## Text passage
Hay Rack Backing

cooop

Member
Does anyone have any tips or tricks on backing up a
hay rack? I can never seem to get it right. Either I turn too far and cant get lined up again or I don't turn far enough. Thanks
 
I can't back up a hayrack if my life depended on it. So I cheat and use my skidloader...much easier. LOL Good luck.
Kow Farmer
 
I assume this is a 4-wheel trailer/wagon w/steerable front axle? Practice, practice! The closer to where you're going, the better. Lots of folks want to pull way out in front and be lined up with the opening; if you've got room, far better to pull up at right angles to the opening and back from there. With a little practice, you'll be good enough to do it with a pick-up, though you might have to pull up a time or two.

## Data segment
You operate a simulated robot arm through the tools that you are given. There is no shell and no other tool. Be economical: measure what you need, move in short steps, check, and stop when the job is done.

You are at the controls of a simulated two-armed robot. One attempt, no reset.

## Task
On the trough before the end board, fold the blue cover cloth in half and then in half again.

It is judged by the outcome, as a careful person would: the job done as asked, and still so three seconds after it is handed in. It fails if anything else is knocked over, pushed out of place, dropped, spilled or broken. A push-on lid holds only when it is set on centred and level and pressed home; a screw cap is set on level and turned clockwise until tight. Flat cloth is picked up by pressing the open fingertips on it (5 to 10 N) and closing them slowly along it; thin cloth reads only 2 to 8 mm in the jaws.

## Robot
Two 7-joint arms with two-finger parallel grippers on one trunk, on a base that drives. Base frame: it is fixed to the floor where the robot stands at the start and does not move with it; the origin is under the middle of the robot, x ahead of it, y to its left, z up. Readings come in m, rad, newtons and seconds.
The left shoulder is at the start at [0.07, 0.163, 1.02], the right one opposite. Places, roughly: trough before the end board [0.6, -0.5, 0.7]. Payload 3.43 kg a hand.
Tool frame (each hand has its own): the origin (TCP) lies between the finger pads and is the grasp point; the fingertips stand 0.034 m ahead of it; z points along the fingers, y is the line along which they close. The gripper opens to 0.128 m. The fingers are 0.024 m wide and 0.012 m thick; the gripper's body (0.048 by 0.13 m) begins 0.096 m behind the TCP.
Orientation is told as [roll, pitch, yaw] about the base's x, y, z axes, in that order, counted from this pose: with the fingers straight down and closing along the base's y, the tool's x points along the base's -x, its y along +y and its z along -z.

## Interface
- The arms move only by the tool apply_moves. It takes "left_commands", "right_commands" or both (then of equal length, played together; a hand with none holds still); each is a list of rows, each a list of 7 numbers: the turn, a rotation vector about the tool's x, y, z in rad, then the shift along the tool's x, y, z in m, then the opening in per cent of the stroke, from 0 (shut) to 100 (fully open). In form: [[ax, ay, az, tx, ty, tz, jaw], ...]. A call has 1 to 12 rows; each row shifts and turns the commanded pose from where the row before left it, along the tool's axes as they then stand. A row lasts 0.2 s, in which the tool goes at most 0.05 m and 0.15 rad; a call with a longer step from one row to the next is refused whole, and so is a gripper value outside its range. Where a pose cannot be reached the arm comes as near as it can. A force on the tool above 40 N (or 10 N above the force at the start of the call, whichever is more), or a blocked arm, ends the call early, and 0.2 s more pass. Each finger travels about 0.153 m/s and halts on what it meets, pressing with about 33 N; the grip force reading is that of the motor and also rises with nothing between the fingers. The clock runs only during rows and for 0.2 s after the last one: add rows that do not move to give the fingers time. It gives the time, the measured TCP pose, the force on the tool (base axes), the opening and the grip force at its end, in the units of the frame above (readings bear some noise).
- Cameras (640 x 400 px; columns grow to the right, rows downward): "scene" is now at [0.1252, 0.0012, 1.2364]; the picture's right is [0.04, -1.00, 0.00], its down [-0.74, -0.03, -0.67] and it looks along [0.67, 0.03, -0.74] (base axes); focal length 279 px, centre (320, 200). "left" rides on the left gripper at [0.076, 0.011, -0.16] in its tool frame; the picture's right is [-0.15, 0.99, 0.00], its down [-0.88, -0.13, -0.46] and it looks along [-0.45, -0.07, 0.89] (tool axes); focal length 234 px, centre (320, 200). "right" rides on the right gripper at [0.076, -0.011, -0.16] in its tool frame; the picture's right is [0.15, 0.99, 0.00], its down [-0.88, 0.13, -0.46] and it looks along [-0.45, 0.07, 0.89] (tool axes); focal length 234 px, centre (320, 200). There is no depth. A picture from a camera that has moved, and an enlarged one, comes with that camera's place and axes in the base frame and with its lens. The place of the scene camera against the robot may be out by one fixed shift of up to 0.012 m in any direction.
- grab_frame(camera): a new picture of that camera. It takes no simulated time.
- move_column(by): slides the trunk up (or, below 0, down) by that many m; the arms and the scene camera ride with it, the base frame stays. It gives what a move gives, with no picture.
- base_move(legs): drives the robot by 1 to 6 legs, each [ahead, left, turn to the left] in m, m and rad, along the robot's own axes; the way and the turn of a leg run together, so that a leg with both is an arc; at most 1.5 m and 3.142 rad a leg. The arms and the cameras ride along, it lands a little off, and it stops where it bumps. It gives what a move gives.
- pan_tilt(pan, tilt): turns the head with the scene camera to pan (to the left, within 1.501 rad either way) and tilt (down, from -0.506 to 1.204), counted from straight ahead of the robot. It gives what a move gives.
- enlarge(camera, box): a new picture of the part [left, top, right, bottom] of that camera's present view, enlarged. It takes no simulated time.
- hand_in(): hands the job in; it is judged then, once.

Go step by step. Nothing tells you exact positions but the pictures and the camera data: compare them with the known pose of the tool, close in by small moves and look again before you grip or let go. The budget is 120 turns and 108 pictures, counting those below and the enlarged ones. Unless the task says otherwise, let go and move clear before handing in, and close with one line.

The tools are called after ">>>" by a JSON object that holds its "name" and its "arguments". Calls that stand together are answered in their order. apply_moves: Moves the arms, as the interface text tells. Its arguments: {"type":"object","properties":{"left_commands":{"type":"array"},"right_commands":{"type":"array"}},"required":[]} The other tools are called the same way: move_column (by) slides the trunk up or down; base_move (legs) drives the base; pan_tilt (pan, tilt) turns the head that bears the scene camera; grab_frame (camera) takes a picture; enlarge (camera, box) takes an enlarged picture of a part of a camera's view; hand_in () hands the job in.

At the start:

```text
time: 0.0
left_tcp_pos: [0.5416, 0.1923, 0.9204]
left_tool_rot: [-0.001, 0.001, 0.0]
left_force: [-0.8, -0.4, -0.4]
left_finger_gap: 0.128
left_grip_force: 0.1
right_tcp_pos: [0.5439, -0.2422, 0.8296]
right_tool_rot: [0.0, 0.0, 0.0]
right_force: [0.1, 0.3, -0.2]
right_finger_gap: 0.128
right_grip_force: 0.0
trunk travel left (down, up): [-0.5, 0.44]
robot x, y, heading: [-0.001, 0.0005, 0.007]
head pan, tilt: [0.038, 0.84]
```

## What this exercise asks
**1.** Repeat the span of the text passage whose first words are "I assume this" and whose last words are "time or two.".
**2.** Write what comes next in the text passage.

## Responses per task
**1.**
I assume this is a 4-wheel trailer/wagon w/steerable front axle? Practice, practice! The closer to where you're going, the better. Lots of folks want to pull way out in front and be lined up with the opening; if you've got room, far better to pull up at right angles to the opening and back from there. With a little practice, you'll be good enough to do it with a pick-up, though you might have to pull up a time or two.

**2.**
I will admit, you need lots of practice, or the right tractor (some have preferences). Neighboring farmer I helped with hay, his son preferred the ole JD 620 narrow front, and could stuff all their loaded wagons into the barns, I used to stage them, if he was baling, when done, I would help by signaling, blind spots etc., he was good at it, been doing it so long etc. His dad would laugh when I tried it with the JD 3150, sometimes I win, sometimes the wagon wins, its just that front turning axle, that makes usual trailer backing maneuvering look easy, as you have to think opposite from what you normally do.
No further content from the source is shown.